DE MADAME DU DEFFAND À LA DUCHESSE DE CHOISEUL


Paris, ce jeudi 1er juin 1769,
à 3 heures après midi.

Votre lettre est charmante, chère grand’maman ; je l’ai reçue ce matin à mon réveil avec la brochure de M. Guillemet. Si je n’étais pas pénétrée de reconnaissance, de tendresse et d’amour, je mériterais l’état que j’éprouve, de ne pas voir le jour. Mais je devrais avoir des yeux autant qu’Argus, si vous aimer et vous adorer pouvait préserver des ténèbres et pouvait rendre la lumière. J’en ai beaucoup au sens métaphorique ; oui, je vous vois telle que vous êtes, et mieux que qui que ce soit j’en excepte cependant le grand-papa et mon grand capitaine. Nous sommes vis-à-vis de vous, Élie, Énoch et Moïse ; c’est pour nous que vous êtes toujours transfigurée, c’est-à-dire que vous vous laissez voir à nous dans tout l’éclat de votre divinité.

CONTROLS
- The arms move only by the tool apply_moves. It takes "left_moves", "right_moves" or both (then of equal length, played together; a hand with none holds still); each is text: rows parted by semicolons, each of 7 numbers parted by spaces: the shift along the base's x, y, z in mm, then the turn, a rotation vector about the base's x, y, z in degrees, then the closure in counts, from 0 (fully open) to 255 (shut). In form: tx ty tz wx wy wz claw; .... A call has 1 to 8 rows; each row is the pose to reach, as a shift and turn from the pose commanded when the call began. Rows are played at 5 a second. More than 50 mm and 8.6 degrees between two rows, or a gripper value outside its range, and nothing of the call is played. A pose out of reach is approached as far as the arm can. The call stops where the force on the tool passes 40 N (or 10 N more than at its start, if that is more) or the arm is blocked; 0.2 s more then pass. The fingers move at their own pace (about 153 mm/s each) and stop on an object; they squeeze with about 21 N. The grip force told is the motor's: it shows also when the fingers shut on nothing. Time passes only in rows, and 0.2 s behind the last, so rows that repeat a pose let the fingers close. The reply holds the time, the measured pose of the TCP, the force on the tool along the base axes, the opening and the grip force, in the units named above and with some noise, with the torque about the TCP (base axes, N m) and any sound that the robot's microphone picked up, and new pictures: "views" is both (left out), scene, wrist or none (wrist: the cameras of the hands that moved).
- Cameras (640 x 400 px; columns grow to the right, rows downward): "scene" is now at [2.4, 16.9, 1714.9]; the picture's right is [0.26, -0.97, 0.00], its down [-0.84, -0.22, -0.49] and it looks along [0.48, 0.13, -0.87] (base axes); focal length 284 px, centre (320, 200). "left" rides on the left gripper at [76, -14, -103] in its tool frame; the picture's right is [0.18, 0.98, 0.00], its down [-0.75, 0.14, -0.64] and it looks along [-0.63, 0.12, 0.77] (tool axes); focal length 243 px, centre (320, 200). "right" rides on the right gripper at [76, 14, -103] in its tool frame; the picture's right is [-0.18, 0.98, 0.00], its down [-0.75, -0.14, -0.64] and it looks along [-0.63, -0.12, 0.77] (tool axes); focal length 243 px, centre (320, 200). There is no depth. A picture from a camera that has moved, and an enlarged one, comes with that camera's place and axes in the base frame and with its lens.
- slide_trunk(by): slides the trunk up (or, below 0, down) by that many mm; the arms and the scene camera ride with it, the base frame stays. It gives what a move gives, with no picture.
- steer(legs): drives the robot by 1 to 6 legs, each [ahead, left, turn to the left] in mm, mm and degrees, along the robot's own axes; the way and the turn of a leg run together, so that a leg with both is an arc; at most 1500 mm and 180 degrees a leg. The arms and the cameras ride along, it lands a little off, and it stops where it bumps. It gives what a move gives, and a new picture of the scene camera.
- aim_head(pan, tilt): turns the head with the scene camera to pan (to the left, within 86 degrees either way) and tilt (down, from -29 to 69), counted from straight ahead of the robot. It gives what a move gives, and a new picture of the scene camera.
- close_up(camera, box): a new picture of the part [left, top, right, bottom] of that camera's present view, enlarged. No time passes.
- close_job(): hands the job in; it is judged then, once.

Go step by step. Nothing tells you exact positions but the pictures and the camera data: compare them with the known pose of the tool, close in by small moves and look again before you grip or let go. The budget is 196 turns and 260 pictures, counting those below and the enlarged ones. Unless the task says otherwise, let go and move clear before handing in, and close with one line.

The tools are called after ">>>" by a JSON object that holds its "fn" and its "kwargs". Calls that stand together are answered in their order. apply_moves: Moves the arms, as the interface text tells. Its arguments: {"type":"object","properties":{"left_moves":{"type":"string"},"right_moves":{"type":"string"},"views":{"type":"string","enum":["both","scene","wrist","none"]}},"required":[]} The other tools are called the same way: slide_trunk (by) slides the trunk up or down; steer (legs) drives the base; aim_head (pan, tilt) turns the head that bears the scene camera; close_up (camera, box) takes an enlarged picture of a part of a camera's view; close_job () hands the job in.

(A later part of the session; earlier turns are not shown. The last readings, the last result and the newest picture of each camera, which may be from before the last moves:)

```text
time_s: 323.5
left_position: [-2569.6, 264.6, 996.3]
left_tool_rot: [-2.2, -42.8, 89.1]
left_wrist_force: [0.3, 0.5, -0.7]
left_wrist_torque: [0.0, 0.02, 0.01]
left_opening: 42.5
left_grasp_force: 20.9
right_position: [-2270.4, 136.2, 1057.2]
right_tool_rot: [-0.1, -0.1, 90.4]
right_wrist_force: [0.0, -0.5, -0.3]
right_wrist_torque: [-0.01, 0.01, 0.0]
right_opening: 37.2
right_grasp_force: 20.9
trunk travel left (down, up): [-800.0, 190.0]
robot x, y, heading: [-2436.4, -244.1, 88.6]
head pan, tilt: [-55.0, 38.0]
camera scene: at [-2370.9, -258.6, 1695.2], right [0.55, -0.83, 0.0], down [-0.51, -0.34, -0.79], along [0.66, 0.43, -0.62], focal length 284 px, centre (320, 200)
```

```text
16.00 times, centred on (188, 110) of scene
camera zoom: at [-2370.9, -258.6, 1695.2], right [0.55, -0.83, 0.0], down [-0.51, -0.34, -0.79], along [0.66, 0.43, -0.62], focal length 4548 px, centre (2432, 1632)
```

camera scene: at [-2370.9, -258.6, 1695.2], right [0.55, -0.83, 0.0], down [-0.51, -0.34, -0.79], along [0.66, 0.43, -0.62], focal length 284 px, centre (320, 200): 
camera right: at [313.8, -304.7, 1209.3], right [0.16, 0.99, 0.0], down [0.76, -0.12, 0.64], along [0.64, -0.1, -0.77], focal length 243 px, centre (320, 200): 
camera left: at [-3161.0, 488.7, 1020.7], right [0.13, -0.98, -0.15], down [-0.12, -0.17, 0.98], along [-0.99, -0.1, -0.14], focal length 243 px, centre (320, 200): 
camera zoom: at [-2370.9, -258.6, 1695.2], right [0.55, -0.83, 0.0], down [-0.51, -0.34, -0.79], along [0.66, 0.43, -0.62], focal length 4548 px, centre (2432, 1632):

Pour sentir la justesse de cette comparaison, apprenez, si vous ne le saviez pas, que l’humanité de J. C. était un miracle perpétuel, puisqu’elle cachait sa véritable existence : ceci est un peu sublime, je l’avoue, mais demandez à M. le curé si ce que je dis n’est pas vrai.

Vous avez donc le grand-papa avec vous ! Vous aimez le roi plus que jamais en lisant cet article, j’ai pensé crier vive le roi. Oh ! qu’il m’a fait plaisir ; j’en avais le pressentiment.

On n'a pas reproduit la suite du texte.